## [WHAT TO PRODUCE]
Reproduce the entire source extract without changes.
======== SOURCE EXTRACT
İzmir'de Görülmesi Gereken 10 Tarihi Yer
Minik Tospik yazdı. 30 Ekim 2021 812 okunma
Sokaklarını karış karış gezseniz de kolayca bitmeyecek bu güzel şehrin derinlere doğru çoğalan yapısını daha iyi kavramak için İzmir’in tarihi yerlerini ziyaret etmek güzel başlangıç noktası olabilir.
Şehrin milattan önce 1. yüzyılda ‘Smyrna’ adıyla Yunanlı koloniler tarafından kurulduğuna inanılır. Aristo ve Heredot gibi pek çok filozof İzmir’in dünyanın en güzel şehri olduğunu düşünür. Şehirdeki ilk yerleşimlerin ise MÖ 3000 senelerine kadar uzandığı düşünülür. Hatta yapılan kazılara göre ilk yerleşim Antik Bronz Çağ’a tekabül etmektedir. Antik dönemde şehrin en güçlü zamanları MÖ 650-545 seneleri arasında yaşadığı söylenir. Bu seneler arasında İzmir gerek ticaret gerekse tarım alanlarında bölgenin en güçlü noktalarından olur.
İzmir, takvimler 1620’leri gösterdiğinde bu sefer Osmanlı’nın en önemli ticaret merkezleri arasında yerini alır. 1688’deki büyük depremin ardından yayılan yangın ise şehre büyük zarar verir. Felaketin ardından hızla kendine gelen İzmir, 18. ve 19. yüzyıllarda uluslararası ticaret merkezi olur. Ancak talihsizlik peşini bırakmaz ve 1923’te yeniden yangınla zarar görür. Tabii tekrar ve hızla yapılanan şehir, yeni kurulan Türkiye Cumhuriyeti’nin önemli şehirleri arasına adını yazdırmayı başarır.
================
======== MATERIAL
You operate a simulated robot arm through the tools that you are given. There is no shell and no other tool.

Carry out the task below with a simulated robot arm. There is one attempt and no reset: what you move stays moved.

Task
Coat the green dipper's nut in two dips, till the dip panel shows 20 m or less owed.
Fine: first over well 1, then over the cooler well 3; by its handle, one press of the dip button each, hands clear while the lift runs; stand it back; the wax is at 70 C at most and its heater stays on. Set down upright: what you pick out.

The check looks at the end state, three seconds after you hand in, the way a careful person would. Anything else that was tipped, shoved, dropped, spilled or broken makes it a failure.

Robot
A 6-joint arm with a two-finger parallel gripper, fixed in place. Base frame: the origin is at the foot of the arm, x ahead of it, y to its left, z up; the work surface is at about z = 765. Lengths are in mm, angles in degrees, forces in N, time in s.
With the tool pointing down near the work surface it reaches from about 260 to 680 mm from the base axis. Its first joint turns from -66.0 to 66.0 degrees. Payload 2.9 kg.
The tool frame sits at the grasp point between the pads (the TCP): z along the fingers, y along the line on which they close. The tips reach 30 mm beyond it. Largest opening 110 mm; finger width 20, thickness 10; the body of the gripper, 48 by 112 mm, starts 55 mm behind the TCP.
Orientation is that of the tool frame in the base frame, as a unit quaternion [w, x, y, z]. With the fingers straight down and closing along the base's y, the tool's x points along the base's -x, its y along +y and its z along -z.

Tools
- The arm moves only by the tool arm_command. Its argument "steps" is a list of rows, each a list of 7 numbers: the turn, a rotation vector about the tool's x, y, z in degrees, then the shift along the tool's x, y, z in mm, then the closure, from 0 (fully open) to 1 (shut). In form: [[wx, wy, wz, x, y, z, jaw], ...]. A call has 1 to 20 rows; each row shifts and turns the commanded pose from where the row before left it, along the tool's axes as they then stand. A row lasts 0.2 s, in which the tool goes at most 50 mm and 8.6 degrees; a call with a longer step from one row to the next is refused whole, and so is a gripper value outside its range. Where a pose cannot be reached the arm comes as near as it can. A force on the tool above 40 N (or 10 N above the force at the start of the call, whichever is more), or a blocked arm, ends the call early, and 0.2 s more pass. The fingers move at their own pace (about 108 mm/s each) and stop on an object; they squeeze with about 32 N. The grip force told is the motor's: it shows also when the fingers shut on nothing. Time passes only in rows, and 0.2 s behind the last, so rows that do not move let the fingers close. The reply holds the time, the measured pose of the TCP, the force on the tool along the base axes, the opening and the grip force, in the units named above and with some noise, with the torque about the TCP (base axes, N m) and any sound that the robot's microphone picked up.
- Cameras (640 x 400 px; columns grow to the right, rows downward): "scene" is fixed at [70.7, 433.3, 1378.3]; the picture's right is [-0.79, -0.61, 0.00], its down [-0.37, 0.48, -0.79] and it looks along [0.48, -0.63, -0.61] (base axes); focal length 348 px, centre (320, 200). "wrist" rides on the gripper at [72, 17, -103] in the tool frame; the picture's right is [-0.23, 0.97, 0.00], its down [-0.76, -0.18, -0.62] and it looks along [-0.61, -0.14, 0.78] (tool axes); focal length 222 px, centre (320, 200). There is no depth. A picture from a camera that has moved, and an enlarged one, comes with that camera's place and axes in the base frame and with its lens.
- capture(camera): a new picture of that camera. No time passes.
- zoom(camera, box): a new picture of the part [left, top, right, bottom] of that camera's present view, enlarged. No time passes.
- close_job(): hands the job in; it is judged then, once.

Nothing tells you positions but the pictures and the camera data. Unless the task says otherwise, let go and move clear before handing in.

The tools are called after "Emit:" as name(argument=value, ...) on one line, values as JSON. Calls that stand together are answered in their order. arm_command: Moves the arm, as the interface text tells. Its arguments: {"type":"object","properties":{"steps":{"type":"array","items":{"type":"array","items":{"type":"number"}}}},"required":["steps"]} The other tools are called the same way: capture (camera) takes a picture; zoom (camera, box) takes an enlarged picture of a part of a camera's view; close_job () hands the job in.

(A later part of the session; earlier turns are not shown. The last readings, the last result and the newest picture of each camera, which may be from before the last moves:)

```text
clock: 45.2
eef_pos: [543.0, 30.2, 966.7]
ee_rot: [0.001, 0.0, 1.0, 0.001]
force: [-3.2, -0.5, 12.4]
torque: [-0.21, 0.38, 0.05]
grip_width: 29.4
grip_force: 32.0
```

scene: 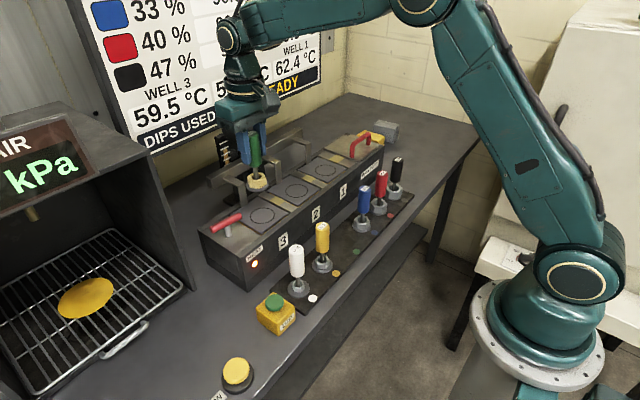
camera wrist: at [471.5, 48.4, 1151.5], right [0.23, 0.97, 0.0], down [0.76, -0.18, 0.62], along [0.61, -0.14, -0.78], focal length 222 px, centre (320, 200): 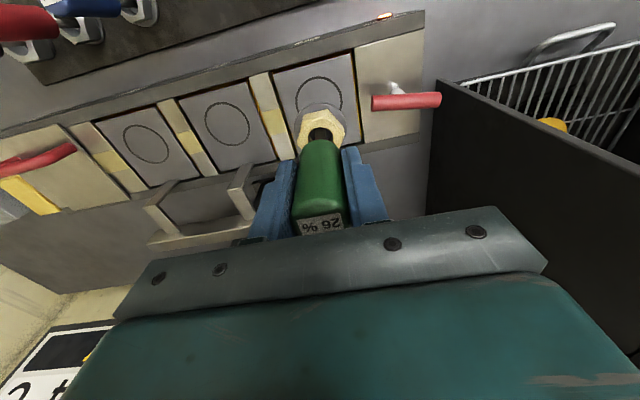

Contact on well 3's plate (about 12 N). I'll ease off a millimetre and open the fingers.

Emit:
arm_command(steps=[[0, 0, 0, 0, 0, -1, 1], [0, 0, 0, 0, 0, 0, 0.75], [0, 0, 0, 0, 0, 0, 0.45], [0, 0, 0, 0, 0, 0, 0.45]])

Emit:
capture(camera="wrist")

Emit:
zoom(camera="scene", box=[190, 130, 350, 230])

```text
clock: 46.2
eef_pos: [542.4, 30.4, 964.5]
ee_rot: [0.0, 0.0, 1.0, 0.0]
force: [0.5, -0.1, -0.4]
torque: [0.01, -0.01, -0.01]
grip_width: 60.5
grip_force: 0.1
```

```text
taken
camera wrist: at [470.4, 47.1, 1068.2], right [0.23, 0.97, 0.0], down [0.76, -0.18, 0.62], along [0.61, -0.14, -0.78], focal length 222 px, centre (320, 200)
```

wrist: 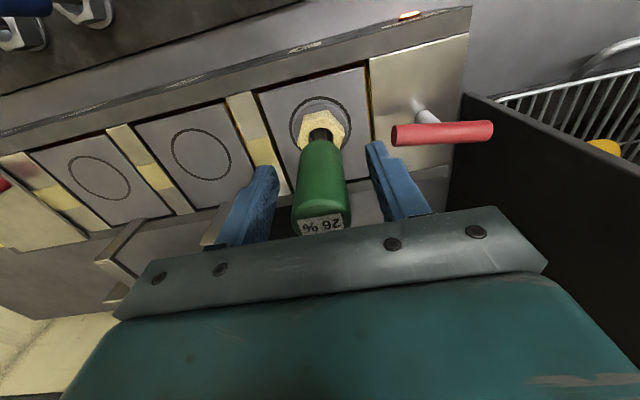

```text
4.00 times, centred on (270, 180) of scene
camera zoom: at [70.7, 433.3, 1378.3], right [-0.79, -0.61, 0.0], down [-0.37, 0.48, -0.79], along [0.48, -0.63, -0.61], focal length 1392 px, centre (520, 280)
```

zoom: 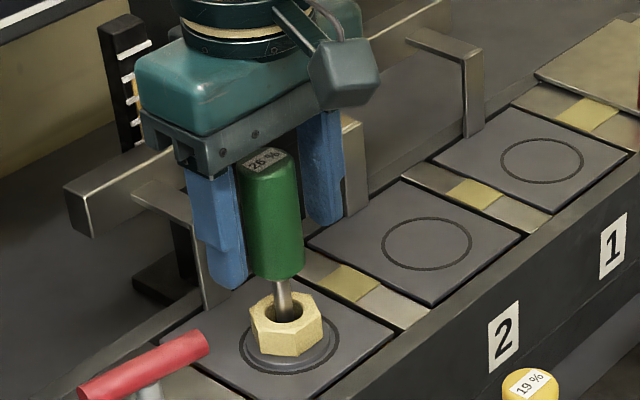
================
## [EXPECTED ANSWER]
İzmir'de Görülmesi Gereken 10 Tarihi Yer
Minik Tospik yazdı. 30 Ekim 2021 812 okunma
Sokaklarını karış karış gezseniz de kolayca bitmeyecek bu güzel şehrin derinlere doğru çoğalan yapısını daha iyi kavramak için İzmir’in tarihi yerlerini ziyaret etmek güzel başlangıç noktası olabilir.
Şehrin milattan önce 1. yüzyılda ‘Smyrna’ adıyla Yunanlı koloniler tarafından kurulduğuna inanılır. Aristo ve Heredot gibi pek çok filozof İzmir’in dünyanın en güzel şehri olduğunu düşünür. Şehirdeki ilk yerleşimlerin ise MÖ 3000 senelerine kadar uzandığı düşünülür. Hatta yapılan kazılara göre ilk yerleşim Antik Bronz Çağ’a tekabül etmektedir. Antik dönemde şehrin en güçlü zamanları MÖ 650-545 seneleri arasında yaşadığı söylenir. Bu seneler arasında İzmir gerek ticaret gerekse tarım alanlarında bölgenin en güçlü noktalarından olur.
İzmir, takvimler 1620’leri gösterdiğinde bu sefer Osmanlı’nın en önemli ticaret merkezleri arasında yerini alır. 1688’deki büyük depremin ardından yayılan yangın ise şehre büyük zarar verir. Felaketin ardından hızla kendine gelen İzmir, 18. ve 19. yüzyıllarda uluslararası ticaret merkezi olur. Ancak talihsizlik peşini bırakmaz ve 1923’te yeniden yangınla zarar görür. Tabii tekrar ve hızla yapılanan şehir, yeni kurulan Türkiye Cumhuriyeti’nin önemli şehirleri arasına adını yazdırmayı başarır.